### Data lines
⁂

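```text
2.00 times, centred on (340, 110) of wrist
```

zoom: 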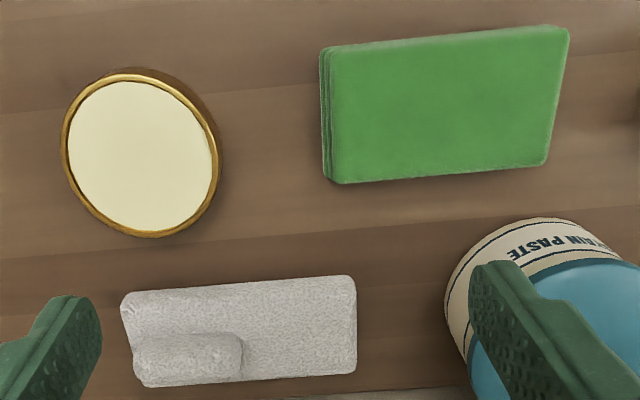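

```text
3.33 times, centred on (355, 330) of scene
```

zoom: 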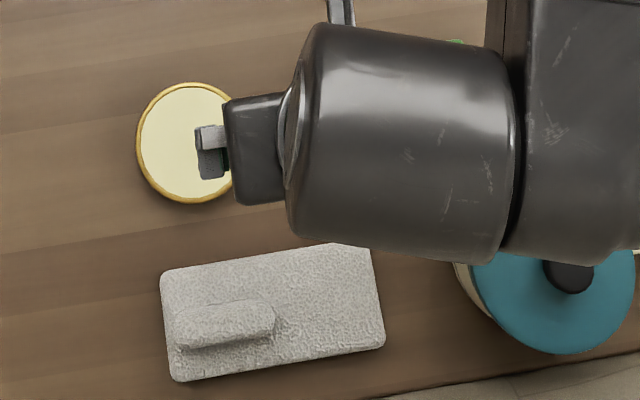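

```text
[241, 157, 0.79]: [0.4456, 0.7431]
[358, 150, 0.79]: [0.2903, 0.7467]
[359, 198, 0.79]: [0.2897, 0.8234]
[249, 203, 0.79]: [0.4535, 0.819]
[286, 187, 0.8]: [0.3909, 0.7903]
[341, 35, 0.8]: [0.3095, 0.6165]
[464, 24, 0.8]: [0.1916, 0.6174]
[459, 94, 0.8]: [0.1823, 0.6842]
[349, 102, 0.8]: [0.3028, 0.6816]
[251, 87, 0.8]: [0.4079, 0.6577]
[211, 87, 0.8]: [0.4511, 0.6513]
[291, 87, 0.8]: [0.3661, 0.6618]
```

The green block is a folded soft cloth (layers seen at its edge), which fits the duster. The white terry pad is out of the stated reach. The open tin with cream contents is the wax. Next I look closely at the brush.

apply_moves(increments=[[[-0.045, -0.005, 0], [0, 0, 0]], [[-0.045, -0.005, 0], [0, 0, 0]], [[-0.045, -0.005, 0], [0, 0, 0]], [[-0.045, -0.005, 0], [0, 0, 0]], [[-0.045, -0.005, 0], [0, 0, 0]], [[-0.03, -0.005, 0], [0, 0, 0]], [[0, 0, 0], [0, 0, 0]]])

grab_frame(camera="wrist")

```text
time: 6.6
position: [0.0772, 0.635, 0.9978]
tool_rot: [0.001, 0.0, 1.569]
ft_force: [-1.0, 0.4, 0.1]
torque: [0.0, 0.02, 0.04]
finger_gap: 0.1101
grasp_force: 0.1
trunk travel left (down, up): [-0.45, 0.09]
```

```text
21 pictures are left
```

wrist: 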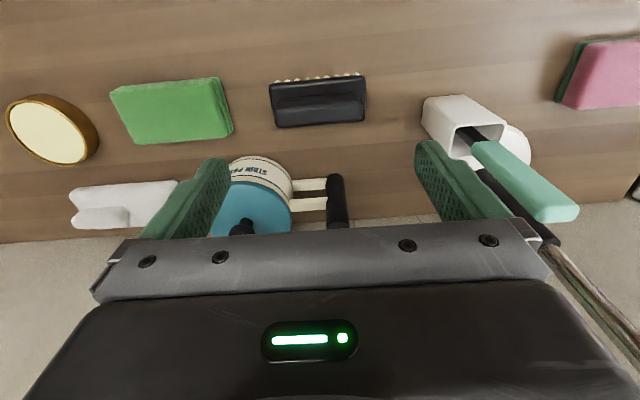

⁂

### What this task involves
Check the data for the word "times" and pull out the lines that have it.

### Result for this exercise
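2.00 times, centred on (340, 110) of wrist
3.33 times, centred on (355, 330) of scene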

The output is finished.